Early in the pandemic, the Bank of Canada made a deliberate decision to keep interest rates low to offset the impact of the pandemic on Canadian households and businesses. Specifically, their intent was to “help Canadians bridge this difficult period by making credit affordable and available.” (BoC)
Low borrowing rates and the new realities of remote work led many to reconsider where they live and the size and type of property they owned. Home offices duelling for space with at-home school activities made many consider relocation to Census Metropolitan Areas where existing budgets meant more space. As well, first-time homebuyers were eager to buy and capitalize on low interest rates. And that’s where Canada runs into a supply problem.
Canada does not have enough housing with the lowest average housing supply per capita among G7 countries, with 424 units per 1,000 people. Ontario, in particular, needs over 650,000 additional housing units to meet the average number of units per capita available in other provinces. When you combine the increase in demand created by low interest rates and families looking for more space with a supply problem, the result can be the housing frenzy we’ve seen since 2019.
That’s the “why” driving growth in Canadian real estate, but let’s take a closer look at 2021.
2021 Market insights
The Teranet-National Bank House Price Index provides a representation of the rate of change in Canadian single-family home prices. The measurements are based on the property records of public land registries—a source that guarantees all transactions are captured including builder-to-buyer, private or exclusive sales.

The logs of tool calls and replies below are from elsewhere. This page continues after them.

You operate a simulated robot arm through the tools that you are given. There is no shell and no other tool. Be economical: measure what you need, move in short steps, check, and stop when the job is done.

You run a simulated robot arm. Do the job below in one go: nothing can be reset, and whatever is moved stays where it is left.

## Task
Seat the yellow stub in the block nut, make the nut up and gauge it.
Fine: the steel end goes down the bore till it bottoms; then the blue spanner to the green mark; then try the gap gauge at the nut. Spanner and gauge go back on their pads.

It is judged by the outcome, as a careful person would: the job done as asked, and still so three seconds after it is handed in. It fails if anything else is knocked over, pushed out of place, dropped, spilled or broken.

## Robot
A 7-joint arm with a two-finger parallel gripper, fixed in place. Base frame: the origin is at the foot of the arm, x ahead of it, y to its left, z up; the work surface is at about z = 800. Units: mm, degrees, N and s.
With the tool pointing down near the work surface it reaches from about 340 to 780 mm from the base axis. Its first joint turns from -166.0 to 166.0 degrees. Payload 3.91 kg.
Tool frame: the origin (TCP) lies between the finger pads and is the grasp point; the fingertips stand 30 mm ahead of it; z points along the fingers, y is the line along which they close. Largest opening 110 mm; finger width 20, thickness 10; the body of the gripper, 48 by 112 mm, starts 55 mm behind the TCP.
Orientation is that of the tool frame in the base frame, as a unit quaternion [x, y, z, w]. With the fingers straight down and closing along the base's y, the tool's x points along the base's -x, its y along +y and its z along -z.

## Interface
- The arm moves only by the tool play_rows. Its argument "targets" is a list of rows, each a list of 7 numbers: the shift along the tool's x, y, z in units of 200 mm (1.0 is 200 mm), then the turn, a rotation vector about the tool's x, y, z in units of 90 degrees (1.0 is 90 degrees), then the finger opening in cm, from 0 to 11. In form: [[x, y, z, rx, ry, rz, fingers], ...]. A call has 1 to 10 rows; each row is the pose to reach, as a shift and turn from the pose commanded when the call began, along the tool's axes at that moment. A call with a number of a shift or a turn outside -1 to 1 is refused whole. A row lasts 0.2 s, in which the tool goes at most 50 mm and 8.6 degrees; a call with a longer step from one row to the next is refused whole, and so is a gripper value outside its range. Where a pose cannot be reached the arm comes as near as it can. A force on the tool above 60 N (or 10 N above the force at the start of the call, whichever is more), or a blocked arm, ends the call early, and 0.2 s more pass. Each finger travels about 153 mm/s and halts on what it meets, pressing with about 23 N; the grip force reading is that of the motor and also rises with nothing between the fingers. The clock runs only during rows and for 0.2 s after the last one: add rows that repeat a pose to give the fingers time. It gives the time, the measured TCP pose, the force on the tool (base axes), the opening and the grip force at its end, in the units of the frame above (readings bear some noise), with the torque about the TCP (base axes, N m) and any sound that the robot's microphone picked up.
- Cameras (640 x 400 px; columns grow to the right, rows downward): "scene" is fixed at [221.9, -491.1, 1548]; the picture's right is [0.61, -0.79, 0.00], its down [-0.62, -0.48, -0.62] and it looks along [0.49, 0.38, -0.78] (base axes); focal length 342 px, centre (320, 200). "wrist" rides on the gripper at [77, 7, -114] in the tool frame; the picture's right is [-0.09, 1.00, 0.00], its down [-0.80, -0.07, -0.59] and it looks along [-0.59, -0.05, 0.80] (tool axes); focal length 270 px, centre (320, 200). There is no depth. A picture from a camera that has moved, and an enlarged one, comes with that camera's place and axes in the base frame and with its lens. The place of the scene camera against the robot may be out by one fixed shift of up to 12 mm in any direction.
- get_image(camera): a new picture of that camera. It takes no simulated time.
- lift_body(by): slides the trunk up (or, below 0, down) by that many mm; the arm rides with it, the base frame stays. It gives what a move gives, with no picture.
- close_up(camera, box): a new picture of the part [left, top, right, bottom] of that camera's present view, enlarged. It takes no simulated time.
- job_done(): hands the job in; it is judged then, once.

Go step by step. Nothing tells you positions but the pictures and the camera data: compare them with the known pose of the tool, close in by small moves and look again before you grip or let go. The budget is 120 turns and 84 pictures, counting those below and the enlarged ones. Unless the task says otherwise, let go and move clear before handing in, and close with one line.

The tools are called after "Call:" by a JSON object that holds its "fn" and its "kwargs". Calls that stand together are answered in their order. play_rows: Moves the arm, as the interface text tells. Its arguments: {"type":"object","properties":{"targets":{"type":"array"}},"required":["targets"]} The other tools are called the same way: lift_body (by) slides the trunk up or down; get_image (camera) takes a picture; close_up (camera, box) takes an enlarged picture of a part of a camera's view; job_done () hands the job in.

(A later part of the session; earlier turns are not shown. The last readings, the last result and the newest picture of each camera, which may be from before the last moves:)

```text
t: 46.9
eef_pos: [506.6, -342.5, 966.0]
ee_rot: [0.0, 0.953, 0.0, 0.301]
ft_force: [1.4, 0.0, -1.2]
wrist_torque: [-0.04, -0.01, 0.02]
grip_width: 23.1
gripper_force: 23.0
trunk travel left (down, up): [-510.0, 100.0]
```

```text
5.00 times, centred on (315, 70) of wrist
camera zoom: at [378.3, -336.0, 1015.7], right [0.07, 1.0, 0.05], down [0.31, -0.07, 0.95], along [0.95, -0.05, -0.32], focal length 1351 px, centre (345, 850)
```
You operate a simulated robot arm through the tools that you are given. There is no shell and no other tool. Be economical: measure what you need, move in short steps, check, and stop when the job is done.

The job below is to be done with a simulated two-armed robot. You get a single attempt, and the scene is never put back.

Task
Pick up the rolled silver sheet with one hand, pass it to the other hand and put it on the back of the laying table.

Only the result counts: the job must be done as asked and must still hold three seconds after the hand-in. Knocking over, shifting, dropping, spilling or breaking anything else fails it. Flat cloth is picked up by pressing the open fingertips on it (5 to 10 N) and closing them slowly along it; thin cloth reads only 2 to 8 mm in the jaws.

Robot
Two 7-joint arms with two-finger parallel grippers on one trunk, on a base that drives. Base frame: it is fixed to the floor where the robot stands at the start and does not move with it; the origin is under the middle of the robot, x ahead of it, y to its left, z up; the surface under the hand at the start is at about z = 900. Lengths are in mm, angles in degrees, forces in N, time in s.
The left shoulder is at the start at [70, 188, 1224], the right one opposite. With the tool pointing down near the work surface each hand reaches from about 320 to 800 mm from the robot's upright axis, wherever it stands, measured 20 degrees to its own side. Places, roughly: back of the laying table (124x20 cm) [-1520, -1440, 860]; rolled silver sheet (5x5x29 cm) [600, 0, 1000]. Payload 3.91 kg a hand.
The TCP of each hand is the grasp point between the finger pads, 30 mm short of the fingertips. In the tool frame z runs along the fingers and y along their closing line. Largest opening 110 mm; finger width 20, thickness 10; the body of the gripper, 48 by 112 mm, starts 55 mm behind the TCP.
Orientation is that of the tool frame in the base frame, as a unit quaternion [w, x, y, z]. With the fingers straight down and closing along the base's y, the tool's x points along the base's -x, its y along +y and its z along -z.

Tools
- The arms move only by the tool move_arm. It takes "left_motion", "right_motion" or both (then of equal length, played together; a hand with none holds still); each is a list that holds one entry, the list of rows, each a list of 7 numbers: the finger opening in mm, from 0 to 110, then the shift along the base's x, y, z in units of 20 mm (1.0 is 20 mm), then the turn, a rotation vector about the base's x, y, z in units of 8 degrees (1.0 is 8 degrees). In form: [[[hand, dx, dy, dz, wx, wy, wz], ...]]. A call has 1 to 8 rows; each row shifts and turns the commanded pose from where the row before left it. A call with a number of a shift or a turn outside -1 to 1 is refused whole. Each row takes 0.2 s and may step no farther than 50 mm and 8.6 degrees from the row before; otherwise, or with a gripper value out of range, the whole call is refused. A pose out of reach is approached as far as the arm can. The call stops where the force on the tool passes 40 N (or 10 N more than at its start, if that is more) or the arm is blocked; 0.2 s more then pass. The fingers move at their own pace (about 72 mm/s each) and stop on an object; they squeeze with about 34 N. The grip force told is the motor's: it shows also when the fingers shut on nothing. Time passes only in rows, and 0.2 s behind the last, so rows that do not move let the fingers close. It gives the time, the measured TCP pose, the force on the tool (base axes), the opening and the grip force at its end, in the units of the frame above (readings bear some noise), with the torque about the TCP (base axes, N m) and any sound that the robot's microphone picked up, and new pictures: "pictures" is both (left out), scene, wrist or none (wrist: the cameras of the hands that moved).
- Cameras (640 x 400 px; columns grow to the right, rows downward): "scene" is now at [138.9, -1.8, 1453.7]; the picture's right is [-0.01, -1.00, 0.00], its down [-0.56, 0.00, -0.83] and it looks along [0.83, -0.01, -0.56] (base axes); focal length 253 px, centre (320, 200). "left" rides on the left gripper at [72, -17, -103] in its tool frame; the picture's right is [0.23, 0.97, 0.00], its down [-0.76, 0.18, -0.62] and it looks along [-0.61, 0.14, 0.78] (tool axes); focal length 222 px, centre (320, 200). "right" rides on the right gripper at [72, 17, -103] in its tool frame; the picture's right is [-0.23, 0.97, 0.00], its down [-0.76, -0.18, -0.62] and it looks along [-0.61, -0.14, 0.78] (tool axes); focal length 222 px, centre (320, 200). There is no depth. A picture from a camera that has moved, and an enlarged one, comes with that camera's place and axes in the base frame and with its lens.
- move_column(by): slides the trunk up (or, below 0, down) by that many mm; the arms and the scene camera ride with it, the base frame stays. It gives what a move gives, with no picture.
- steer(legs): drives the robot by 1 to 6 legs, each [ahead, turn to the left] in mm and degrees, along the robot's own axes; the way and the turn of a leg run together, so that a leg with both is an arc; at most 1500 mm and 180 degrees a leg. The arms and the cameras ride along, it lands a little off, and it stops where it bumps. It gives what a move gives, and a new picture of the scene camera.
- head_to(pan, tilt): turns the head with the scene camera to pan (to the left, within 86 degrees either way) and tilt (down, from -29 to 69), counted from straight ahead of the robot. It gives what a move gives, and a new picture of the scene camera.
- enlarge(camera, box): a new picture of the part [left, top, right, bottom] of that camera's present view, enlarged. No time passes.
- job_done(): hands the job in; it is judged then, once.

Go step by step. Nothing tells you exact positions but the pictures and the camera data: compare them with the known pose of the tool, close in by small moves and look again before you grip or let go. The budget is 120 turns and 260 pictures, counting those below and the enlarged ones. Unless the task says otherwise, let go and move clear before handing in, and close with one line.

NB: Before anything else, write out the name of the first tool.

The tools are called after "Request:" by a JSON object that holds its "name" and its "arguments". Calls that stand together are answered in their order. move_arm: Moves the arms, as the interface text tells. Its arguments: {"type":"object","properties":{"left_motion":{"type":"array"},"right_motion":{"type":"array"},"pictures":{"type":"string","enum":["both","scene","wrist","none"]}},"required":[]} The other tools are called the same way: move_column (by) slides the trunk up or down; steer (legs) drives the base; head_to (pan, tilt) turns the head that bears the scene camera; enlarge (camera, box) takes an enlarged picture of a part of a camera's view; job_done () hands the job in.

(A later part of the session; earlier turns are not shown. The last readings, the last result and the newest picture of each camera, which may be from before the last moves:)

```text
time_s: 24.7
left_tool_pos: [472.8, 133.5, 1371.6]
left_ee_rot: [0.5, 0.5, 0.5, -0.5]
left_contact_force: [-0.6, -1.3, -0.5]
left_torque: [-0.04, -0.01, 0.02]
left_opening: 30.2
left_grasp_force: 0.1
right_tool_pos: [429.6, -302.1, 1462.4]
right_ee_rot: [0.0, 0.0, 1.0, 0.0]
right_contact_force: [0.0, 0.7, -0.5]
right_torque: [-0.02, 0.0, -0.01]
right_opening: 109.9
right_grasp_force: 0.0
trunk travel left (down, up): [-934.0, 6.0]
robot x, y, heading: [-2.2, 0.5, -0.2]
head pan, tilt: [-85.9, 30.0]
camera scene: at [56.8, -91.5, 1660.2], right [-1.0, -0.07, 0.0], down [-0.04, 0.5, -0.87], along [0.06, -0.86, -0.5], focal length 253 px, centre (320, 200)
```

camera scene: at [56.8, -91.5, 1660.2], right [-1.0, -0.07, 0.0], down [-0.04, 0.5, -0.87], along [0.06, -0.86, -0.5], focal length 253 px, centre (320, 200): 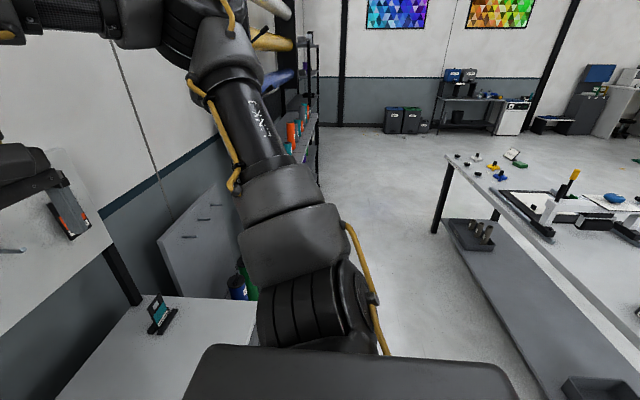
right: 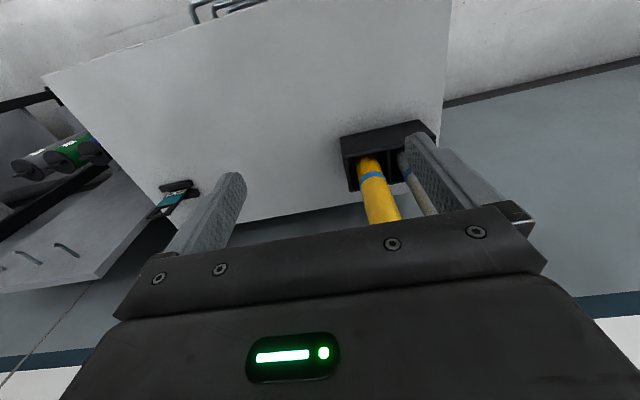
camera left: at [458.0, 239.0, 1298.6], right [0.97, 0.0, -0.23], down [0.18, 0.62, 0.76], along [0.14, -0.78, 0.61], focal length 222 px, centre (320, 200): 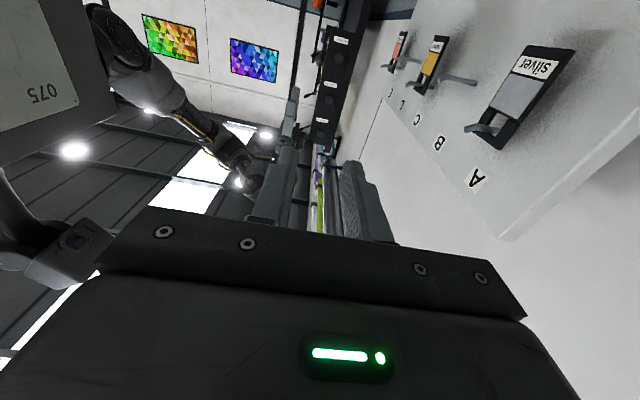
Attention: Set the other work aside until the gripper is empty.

Analysis of 2021 data indicates that Canadian house prices rose 15.5% in 2021 year over year, breaking a five-year record in the process. A deeper dive into sales in Ontario in 2021† tells an interesting story.
First, let’s talk about sales. The average sale price of a single-family home in Ontario in 2021 was $695.07K, up 23.7% from 2020. There were 361,500 sales—an increase of 17.2% from 2020. The rate of sales peaked in June 2021 with over 43,600 transactions that month. The last quarter of 2021 saw a sharp drop back to pre-pandemic sales volume experienced in December 2019.
Low interest rates and government incentives brought out eager first-time homebuyers (FTHB), but it was repeat buyers who drove the increase in sales volume in 2021. First-timers represented just 27.7% of total sales volume on housing priced below the average provincial sale price.
Number of buyers on title
The average price of a home has increased over $200,000 since 2018. This increase has priced many properties out of range for solo buyers (or couples). In response, buyers became more creative, purchasing property with other people on title. The volume of multi-buyer sales (three or more people on title) increased to 440, 800 in 2021 from 341,800 in 2019.
What’s ahead in 2022
Inflation reached a 30-year high of 4.8% in December 2021. Supply-chain and transportation disruptions due to COVID have made significant contributions to the rise in inflation. Normally, interest rates would rise to encourage saving and result in decreased borrowing and spending.
On January 26, 2022 the Bank of Canada announced that it would – for now – keep interest rates steady. This is good news for homebuyers hoping to get into the market in the first quarter of the year. But this won’t hold. Interest rate hikes are expected beginning March 2 and are expected to be adjusted upward as many as five times in 2022. This may create a more balanced Canadian housing market.
The federal government has made housing supply a priority. In 2021, housing starts were up 20.8% while completions increased by 8.3% from 2020 (CMHC). That may still mean stiff competition for what housing is available – no matter where the interest rate settles.
Teranet releases Market Insight Reports and hosts Market Insight Forums that provide timely insights into current housing marketing conditions. Subscribe to receive these reports as soon as they are released.
† Data from the last quarter of 2021 may be incomplete due to a lag in data submission. When a mortgage registration (charge or discharge) is submitted to the land registry, Teranet’s system will receive the information immediately. The default initial status for this record is ‘pending’. It takes about seven to 10 days for the land registry office (LRO) to certify the mortgage registration, which changes the ‘pending’ status of the mortgage record to ‘certified’. In general, around 1% of mortgage registrations will be rejected.